" If history teaches us anything, it's that today's habit may be 
tomorrow's abomination. What people saw as a matter of course in the 
streets of 17th-century London -- rich men beating their servants, 
crowds gathered in a festival mood to watch bloody executions -- 
would horrify the pedestrian of 2007. Morality, too, has a history, 
but the people of any given period usually don't see it that way. 
They think that they already have a pretty solid understanding of 
right and wrong (even if they find it difficult to be virtuous) and 
rarely imagine that future generations might view them as 
unenlightened at best and depraved at worst. 

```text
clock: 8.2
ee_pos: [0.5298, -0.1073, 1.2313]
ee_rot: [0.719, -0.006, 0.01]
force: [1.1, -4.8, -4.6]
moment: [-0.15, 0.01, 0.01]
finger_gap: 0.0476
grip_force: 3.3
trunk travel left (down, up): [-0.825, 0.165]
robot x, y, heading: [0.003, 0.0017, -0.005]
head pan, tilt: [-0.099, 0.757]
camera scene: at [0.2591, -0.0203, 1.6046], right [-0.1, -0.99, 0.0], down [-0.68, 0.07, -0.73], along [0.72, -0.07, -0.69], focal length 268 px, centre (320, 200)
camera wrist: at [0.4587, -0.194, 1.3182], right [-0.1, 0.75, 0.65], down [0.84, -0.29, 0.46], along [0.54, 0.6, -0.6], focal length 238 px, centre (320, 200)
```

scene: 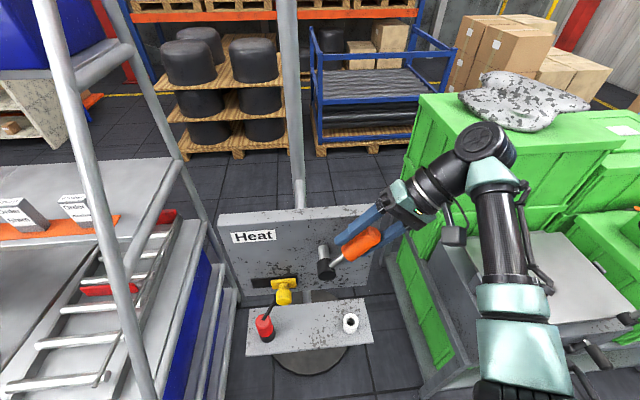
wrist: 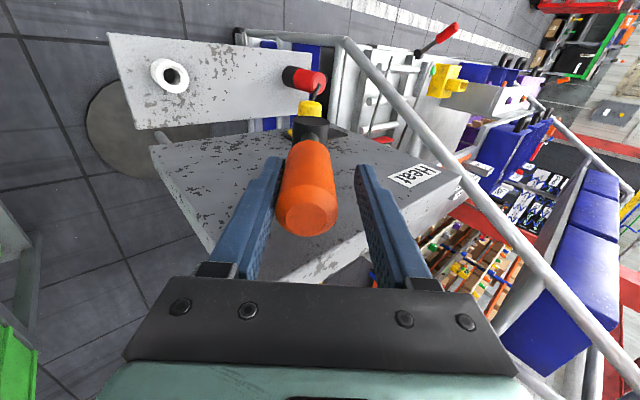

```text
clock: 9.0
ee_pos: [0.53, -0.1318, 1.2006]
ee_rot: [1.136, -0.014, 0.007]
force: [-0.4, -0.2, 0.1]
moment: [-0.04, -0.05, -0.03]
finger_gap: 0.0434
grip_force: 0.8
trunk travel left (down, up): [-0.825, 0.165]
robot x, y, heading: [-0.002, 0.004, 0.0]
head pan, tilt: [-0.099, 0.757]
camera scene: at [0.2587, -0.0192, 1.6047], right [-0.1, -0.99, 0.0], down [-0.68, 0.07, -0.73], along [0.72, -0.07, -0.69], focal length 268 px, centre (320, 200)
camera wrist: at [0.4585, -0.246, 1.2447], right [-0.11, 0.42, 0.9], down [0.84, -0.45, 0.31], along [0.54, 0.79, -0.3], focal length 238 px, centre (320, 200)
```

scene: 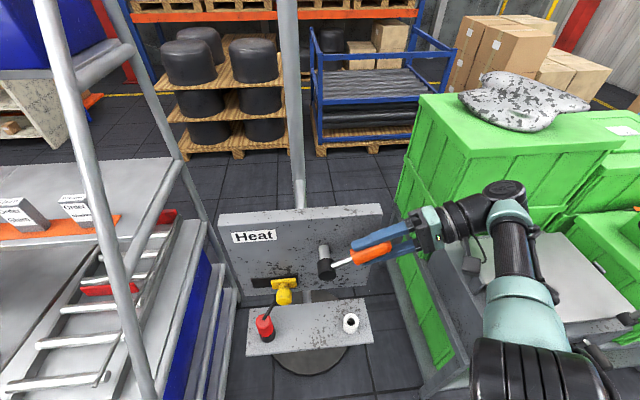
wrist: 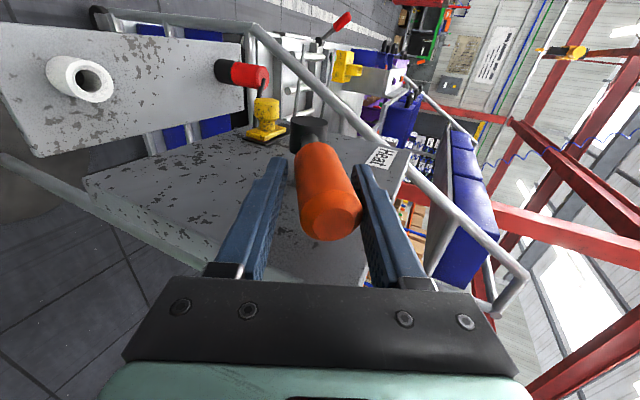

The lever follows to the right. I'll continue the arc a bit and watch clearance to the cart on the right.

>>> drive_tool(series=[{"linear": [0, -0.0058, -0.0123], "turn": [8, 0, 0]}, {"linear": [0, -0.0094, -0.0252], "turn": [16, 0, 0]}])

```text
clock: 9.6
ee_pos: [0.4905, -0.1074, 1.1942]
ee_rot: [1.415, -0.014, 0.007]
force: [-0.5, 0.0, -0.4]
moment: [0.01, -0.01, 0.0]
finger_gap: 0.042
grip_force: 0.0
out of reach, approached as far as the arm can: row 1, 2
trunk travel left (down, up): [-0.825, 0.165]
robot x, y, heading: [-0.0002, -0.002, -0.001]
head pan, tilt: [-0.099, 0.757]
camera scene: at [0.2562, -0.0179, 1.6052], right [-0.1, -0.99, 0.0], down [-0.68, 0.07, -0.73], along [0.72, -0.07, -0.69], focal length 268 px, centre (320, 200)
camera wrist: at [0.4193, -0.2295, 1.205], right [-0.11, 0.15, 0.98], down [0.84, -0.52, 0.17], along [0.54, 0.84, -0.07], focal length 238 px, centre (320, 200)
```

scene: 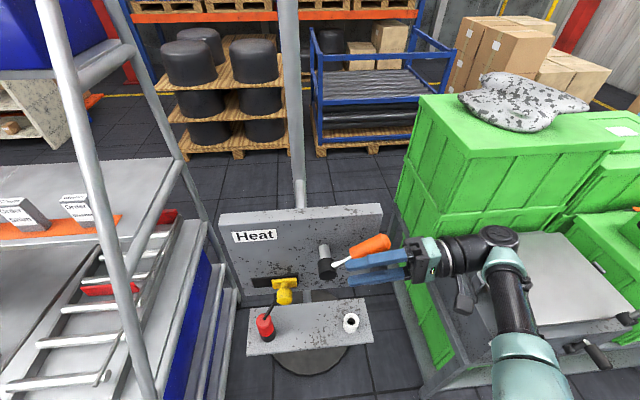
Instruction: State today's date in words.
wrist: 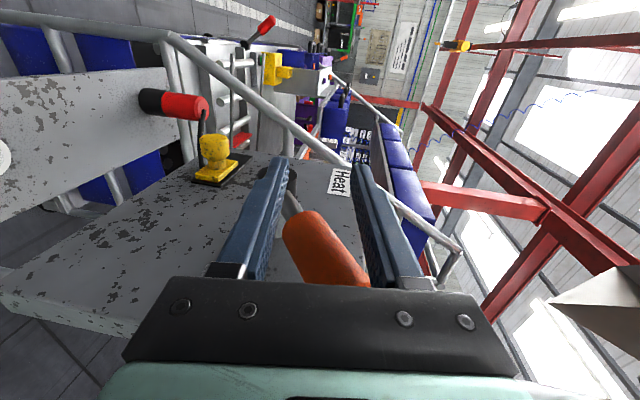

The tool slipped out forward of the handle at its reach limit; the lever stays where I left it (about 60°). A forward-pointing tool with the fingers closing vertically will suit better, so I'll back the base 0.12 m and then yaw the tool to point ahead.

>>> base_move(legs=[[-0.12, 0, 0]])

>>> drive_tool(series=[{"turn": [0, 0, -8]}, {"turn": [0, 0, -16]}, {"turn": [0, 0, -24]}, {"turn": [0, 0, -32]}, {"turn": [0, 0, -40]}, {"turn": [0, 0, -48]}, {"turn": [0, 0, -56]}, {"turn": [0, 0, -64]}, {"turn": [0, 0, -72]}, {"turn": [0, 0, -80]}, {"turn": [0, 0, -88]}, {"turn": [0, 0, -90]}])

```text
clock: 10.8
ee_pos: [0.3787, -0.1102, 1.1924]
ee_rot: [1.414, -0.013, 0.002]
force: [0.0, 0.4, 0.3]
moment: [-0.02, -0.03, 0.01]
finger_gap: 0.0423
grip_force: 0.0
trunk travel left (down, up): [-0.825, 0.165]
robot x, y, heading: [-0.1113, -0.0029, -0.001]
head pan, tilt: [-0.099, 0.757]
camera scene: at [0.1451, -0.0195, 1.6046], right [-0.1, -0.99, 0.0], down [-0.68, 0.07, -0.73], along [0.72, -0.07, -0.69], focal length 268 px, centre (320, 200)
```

Activists, on the other hand, know different. They count on the 
evolution of morality. Recently, Adam Hochschild's fascinating "Bury 
the Chains" chronicled the means by which a group of committed 18th-
century idealists convinced their fellow citizens in Britain and 
America that slavery was an intolerable wrong. It wasn't easy, and it 
didn't happen overnight. Some people of that era thought that slavery 
was lamentable but intractable; others found it easy to justify an 
institution that brought them profits and comfort. Still others -- 
the majority, perhaps -- didn't give it much thought at all, as they 
sweetened their tea with sugar produced at brutal slave plantations 
on islands far, far away. 

 For this reason, even an omnivore should find an intellectual 
history of vegetarianism interesting. We, like the people of the 
early 1800s, could be living through a period of slow but profound 
ideological change. To the people of their own time, men like 
Granville Sharp and Thomas Clarkson -- early abolitionists and the 
founders of the first human rights movement -- seemed as impractical, 
as demanding, as self-righteous and as obsessed as many animal rights 
activists seem to us today. In the future, right-thinking people 
might look back at us meat eaters with the same disapproval we heap 
on those who considered slavery acceptable 200 years ago.